**Text provided**

Every two years, we marvel anew at the heights that the human body can reach through training and discipline (or simply complain about the preemptions of our favorite shows). In every Olympic season, however casual a viewer you might be, you can’t deny that it’s always the underdogs who capture the collective imagination. In real life and in sports movies, we love to root for the underdogs, especially when the challenges they face carry meaning even beyond winning and losing.

Take Off (2009) is based on the true story of South Korea’s first ever ski jump team, who attempt to make their way to the 1998 Nagano Olympics with little governmental support and barely any money, a ragtag group of has-been alpine skiers wrangled into shape by their grumpy coach. They have little to lose and agree to be on the team for various reasons related to their own desperate situations, which have nothing to do with actual love of the sport.

What primarily sells this movie is its cast, because in any movie with this type of premise, the losers have to be lovable or at least interesting so that we can root for them. Here we start with a group of people who are so unlikeable—apart from lead character Bob/Heon-tae (Ha Jung-woo)—that we probably wouldn’t give them a chance if they weren’t played by actors we’ve loved in other roles. Bob is an American adoptee who has returned to Korea to find his birth mother. A former alpine skier on the U.S. Olympic team, he finds himself convinced by Coach Bang’s (Sung Dong-il) rather mean-spirited argument that his mother won’t have any interest in meeting him unless he has something to show for himself—like a gold medal.

So Bob and Coach Bang travel around gathering the rest of what eventually makes up the team, all former alpine skiers who left the sport due to doping scandals (Kim Dong-wook), the hope of exemption from military duty (Kim Ji-suk), and family opposition (Choi Jae-hwan). There’s also Kim Ji-suk’s developmentally disabled kid brother (Lee Jae-eung), who won’t be dissuaded from following his hyung everywhere he goes, even if it’s the top of a ski jump ramp. Lee, who starts out as a cute and comedic satellite character, later plays a moving role in the team’s journey, and the actor does a wonderful job.

They’re somewhat less than inspiring, but what they initially lack in heroism they make up for nicely with the awkward hijinks that ensue once they embark on this near-impossible endeavor. Ski jumping at first seems to them a weird and terrifying plunge to certain death or dismemberment, and most of the comedy comes from the makeshift practice methods they have to come up with while they wait for the government to build them a proper ramp. (This includes balancing on each other’s heads and gluing skis to the roof of their van, which is as delightful to watch as it sounds.)

The movie does a great job of balancing on the edge of humor and pathos. This group of men are so pathetic and downtrodden that the humor of what they’re attempting to pull off, bickering and tussling, provides a needed respite from the rather grim circumstances. Yet there’s a warmth to the movie even when the teammates are swearing and punching each other that never allows the joke to be on them—instead it’s a type of dark humor that anyone who’s been at the end of their rope with recognize. And that means that it doesn’t at all undercut the seriousness of the challenge these five men are facing, or the consequences that await them if they fail.

**Set task 1**
Pull out the sentences of the text provided that run from "So Bob and Coach" through "a wonderful job." and give them unchanged.
**Set task 2**
Keep the text provided going from its last sentence.

**Material provided**

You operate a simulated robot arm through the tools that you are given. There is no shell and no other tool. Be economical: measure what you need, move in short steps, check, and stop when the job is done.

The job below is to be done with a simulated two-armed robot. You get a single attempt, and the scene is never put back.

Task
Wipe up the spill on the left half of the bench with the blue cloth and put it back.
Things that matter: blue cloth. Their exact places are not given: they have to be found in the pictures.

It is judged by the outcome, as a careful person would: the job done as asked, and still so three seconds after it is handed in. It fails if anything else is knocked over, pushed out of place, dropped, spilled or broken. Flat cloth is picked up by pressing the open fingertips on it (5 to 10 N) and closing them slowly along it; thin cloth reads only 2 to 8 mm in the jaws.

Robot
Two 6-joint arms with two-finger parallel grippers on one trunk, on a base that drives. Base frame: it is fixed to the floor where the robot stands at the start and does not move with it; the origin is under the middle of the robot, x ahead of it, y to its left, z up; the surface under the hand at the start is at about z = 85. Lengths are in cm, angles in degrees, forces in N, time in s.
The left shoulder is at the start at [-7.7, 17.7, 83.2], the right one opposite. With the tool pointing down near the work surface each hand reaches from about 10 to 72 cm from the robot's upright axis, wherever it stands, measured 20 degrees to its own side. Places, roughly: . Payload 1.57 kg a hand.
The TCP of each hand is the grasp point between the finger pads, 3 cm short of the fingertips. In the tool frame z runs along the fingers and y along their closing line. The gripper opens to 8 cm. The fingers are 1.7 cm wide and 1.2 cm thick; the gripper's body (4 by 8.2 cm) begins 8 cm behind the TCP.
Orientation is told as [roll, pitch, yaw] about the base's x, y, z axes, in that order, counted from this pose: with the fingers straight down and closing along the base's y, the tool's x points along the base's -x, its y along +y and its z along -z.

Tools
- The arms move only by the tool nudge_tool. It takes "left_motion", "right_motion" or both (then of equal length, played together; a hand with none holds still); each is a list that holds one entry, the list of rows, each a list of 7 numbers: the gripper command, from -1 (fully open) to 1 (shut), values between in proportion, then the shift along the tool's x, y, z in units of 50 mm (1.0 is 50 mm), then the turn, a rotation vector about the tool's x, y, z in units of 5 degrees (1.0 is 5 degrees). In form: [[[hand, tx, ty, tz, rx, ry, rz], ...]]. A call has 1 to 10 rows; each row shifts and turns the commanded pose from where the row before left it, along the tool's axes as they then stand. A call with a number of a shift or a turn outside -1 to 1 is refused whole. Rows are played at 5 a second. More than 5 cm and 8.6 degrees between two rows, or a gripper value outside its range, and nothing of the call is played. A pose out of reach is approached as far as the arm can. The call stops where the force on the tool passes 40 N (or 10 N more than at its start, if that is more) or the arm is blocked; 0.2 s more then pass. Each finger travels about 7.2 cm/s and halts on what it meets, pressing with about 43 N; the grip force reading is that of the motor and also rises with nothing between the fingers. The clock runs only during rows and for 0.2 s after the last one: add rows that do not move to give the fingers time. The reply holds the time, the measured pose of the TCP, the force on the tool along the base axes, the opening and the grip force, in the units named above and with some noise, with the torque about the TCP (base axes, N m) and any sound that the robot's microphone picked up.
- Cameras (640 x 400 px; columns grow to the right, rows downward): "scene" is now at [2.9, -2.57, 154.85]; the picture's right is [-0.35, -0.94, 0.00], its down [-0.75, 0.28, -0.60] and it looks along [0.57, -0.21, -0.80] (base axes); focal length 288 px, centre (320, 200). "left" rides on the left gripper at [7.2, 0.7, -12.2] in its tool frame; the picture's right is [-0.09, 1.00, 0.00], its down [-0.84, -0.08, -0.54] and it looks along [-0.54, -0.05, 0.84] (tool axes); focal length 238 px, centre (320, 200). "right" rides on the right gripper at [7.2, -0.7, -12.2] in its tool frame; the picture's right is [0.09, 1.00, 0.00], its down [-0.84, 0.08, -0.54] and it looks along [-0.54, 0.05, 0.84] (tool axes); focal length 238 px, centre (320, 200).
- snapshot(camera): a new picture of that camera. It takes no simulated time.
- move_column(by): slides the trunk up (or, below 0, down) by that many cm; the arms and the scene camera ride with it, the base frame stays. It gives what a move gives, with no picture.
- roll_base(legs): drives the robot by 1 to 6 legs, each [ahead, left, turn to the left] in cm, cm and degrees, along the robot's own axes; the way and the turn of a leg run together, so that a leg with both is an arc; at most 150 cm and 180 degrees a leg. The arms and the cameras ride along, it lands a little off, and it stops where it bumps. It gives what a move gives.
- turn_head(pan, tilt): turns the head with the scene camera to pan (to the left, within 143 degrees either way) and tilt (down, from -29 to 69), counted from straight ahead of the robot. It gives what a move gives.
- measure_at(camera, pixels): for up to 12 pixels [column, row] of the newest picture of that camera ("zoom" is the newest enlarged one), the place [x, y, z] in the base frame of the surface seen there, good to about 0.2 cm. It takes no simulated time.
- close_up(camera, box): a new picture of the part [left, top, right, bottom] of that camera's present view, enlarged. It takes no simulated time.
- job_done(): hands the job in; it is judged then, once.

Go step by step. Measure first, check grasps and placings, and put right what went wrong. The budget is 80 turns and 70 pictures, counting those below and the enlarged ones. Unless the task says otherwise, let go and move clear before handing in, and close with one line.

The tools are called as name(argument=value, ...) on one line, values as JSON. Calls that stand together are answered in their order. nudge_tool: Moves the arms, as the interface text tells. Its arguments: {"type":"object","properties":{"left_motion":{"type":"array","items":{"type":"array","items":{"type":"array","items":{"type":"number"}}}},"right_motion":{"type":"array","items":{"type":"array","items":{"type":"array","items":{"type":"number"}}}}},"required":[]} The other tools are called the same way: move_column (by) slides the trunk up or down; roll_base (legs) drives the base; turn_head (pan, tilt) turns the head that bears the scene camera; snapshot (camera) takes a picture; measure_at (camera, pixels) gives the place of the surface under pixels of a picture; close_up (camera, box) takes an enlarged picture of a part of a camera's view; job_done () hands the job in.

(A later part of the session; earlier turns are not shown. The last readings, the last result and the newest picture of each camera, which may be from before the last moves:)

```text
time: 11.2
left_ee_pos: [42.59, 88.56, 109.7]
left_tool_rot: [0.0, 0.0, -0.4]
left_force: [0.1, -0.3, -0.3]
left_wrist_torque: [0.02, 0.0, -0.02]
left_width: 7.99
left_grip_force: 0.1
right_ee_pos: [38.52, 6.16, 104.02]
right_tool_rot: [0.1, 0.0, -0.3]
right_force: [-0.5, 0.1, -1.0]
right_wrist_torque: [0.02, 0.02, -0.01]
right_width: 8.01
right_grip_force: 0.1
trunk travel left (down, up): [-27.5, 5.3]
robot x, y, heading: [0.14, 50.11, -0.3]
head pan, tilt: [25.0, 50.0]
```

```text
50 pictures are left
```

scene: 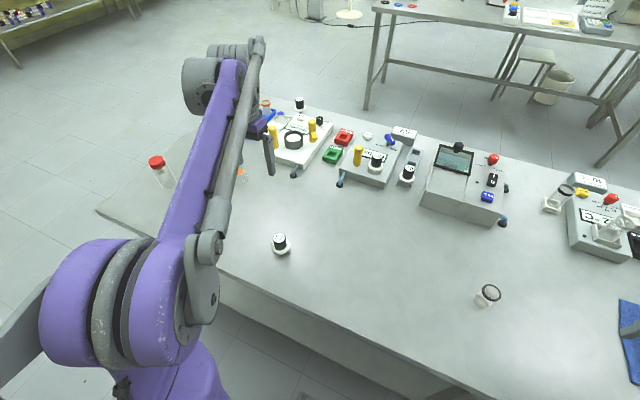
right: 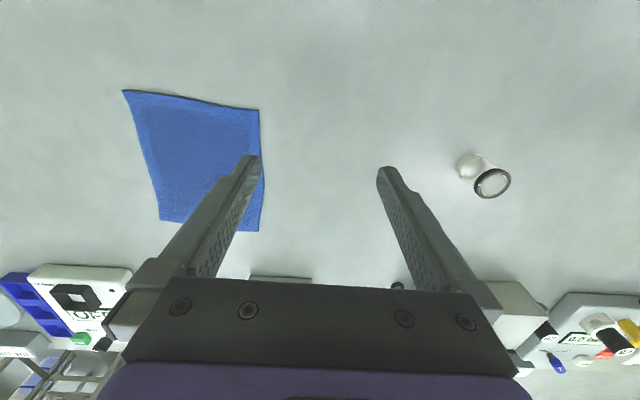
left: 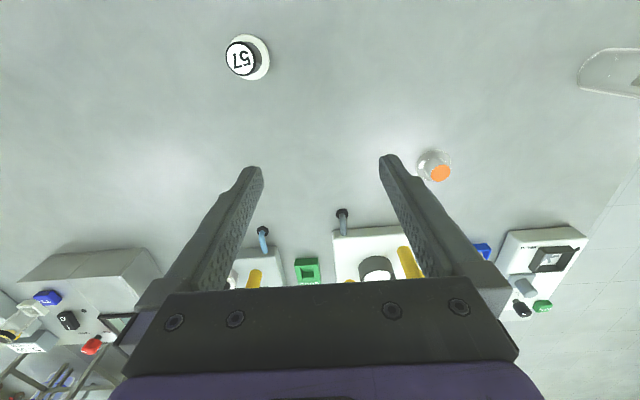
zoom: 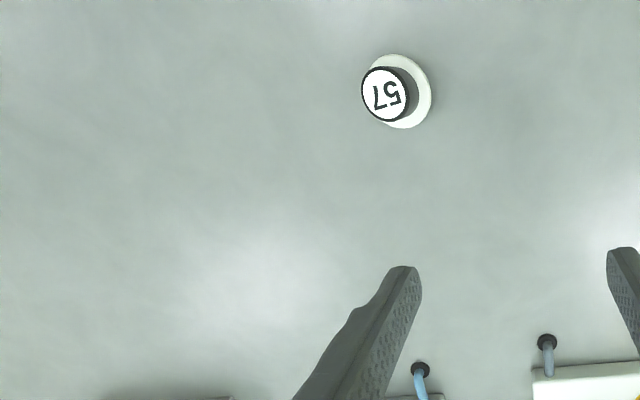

**Written reply 1**
So Bob and Coach Bang travel around gathering the rest of what eventually makes up the team, all former alpine skiers who left the sport due to doping scandals (Kim Dong-wook), the hope of exemption from military duty (Kim Ji-suk), and family opposition (Choi Jae-hwan). There’s also Kim Ji-suk’s developmentally disabled kid brother (Lee Jae-eung), who won’t be dissuaded from following his hyung everywhere he goes, even if it’s the top of a ski jump ramp. Lee, who starts out as a cute and comedic satellite character, later plays a moving role in the team’s journey, and the actor does a wonderful job.

**Written reply 2**
At the heart of the story of the team, and their journey to becoming a family, is Bob, who starts out hating the mother and the country that he feels sold him off as a child. Yet he still attempts to find and contact his mother, and ends up representing that same country on an international stage. The Korean title of the movie is “Gukga Daepyo,” which translates to “National Team”: the athletes who represent the country at competitions like the Olympics.

Part of what Bob and his team have to come to terms with is whether they really want to play this game, whether they want to commit themselves and risk bodily injury for a country that in many ways has failed them. They all live on the fringes of Korean society, and becoming members of the ski jump team would be a rehabilitation for them, a way for them to hold their heads up proudly again in front of others. But more importantly, it would be a radical act of love and sacrifice toward their country that they may not have the courage for, and it’s a decision each man must make on his own. This adds a moving, if unsubtle, individual element to the already bulletproof trope of the underdog team facing ridiculous odds.

Technically, the movie does a great job with the ski jump scenes—they actually built a real ramp for the movie, and the actors underwent three months of training before shooting started. The integration of the physical set and visual effects is done quite effectively, giving the audience a daunting sense of scale and height, and thrilling jump sequences. The music is gorgeous, if at times a little over the top. But I can forgive the soundtrack some excess, because it gives us the transcendent “Butterfly” by Loveholics, which in my opinion is the best sports and/or life anthem ever. (Also used as the background music for that iconic scene in The Best Hit when Cha Tae-hyun was trying to send Yoon Shi-yoon back to 1993. By pushing him down the stairs on a sled.)

The movie was successful enough in its theatrical run that it inspired a sequel, 2016’s Take Off 2, which is only loosely connected, as it tells the story of the first ever national South Korean women’s hockey team, one of whom was a North Korean defector. It would be interesting to watch today, when a unified Korean team is playing at the Pyeongchang Olympics under the watchful eye of the world (and North Korean officials, who are vigilantly monitoring their delegation in case of any defection).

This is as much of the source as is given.